EU Emissions Trading System for Maritime Transport Explained – Part 2 of 6

  • Market Insight 31 October 2023 31 October 2023
  • UK & Europe

  • Decarbonisation in the Shipping Industry

The EU Emissions Trading System (EU ETS), the world’s largest carbon market introduced in 2005 by the EU to combat climate change through the reduction of greenhouse gas emissions, by way of a cap-and-trade system, was recently expanded in June 2023 to include the maritime transport sector.

In the second article of our six-part series reviewing the changes introduced by the new EU rules, set to apply from 1 January 2024, we look at who is responsible for compliance under the EU ETS and which monitoring, reporting and verification obligations will apply. 

Who is responsible for compliance under the EU ETS?

The EU ETS applies on a company-wide basis, rather than on an individual ship basis.  

The “Shipping Company” is the entity responsible for compliance with the EU ETS. It is obliged to monitor, register and report verified emissions to the administering authority on a yearly basis. 

The Shipping Company will also be responsible for surrendering the required EU Allowances to the competent authority.

The Shipping Company

Article 31 of Directive (EU) 2023/959 (extending the EU ETS to maritime transport) defines the “Shipping Company” as:

“the shipowner or any other organisation or person, such as the manager or the bareboat charterer, that has assumed responsibility for the operation of the ship from the ship owner and that, on assuming such responsibility, has agreed to take over all the duties and responsibilities imposed by the International Management Code for the Safe Operation of Ships and for Pollution Prevention (1) (our emphasis)”. 

While it may have been envisaged that shipowners would be responsible for a ship’s emissions (and they are specially named in the definition of Shipping Company), it is also recognised that those who are responsible for emissions should share responsibility for compliance and, in practice, this will be the company that takes the operational decisions about the route and speed of the ship.

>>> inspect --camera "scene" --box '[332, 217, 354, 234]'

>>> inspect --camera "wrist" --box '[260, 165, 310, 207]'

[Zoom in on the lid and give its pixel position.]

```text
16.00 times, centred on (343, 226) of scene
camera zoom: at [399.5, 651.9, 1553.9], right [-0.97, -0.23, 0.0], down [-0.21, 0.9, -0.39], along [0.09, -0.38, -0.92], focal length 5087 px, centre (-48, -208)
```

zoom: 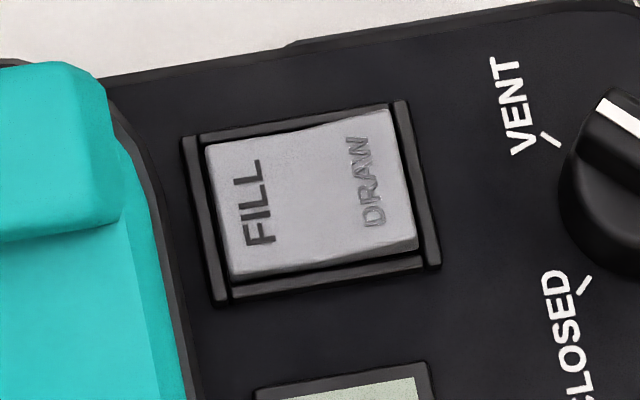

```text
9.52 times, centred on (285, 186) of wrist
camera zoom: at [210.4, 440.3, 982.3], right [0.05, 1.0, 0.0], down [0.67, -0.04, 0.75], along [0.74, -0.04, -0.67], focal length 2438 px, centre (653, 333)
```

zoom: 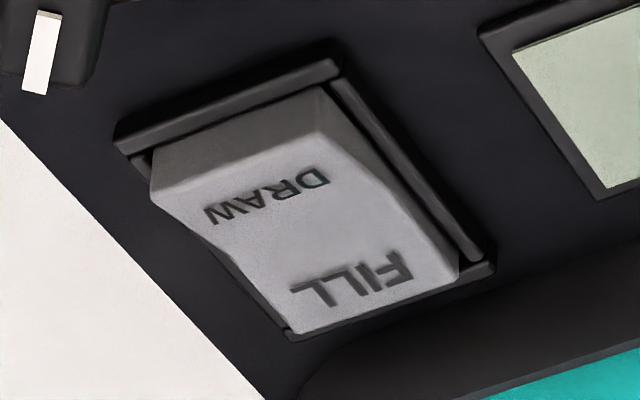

Later in the series, we will explore how the cost of EU Allowances might be shared between the parties. 

It is also possible that the compliance obligation could fall on technical managers if they have assumed responsibility for the Document of Compliance. 

Technical Managers

Whilst the legislation seeks to make shipowners responsible for emissions from their ship(s), it should be noted that, because of the link to the Document of Compliance(2) under Regulation (EU) 2015/757 (on the MRV (3) of CO2 emissions from maritime transport) and the fact that most shipowners or bareboat charterers will delegate responsibility for compliance with various Codes to their technical managers - be that in-house technical managers or third-party technical managers - it could be read that the technical managers fit the definition of “Shipping Company”.   

Technical managers may be well-placed to record and monitor emissions data, as they do so already for the MRV compliance, but they may not be able or willing to be involved in the process of purchasing, surrendering, and trading EU Allowances (EUAs). 

However, the intention of the Directive (4) is to capture those that are actually responsible for their emissions, which is arguably not the technical managers, but rather the party that issues operational instructions to the ship, such as voyage route, speed, cargo carried.   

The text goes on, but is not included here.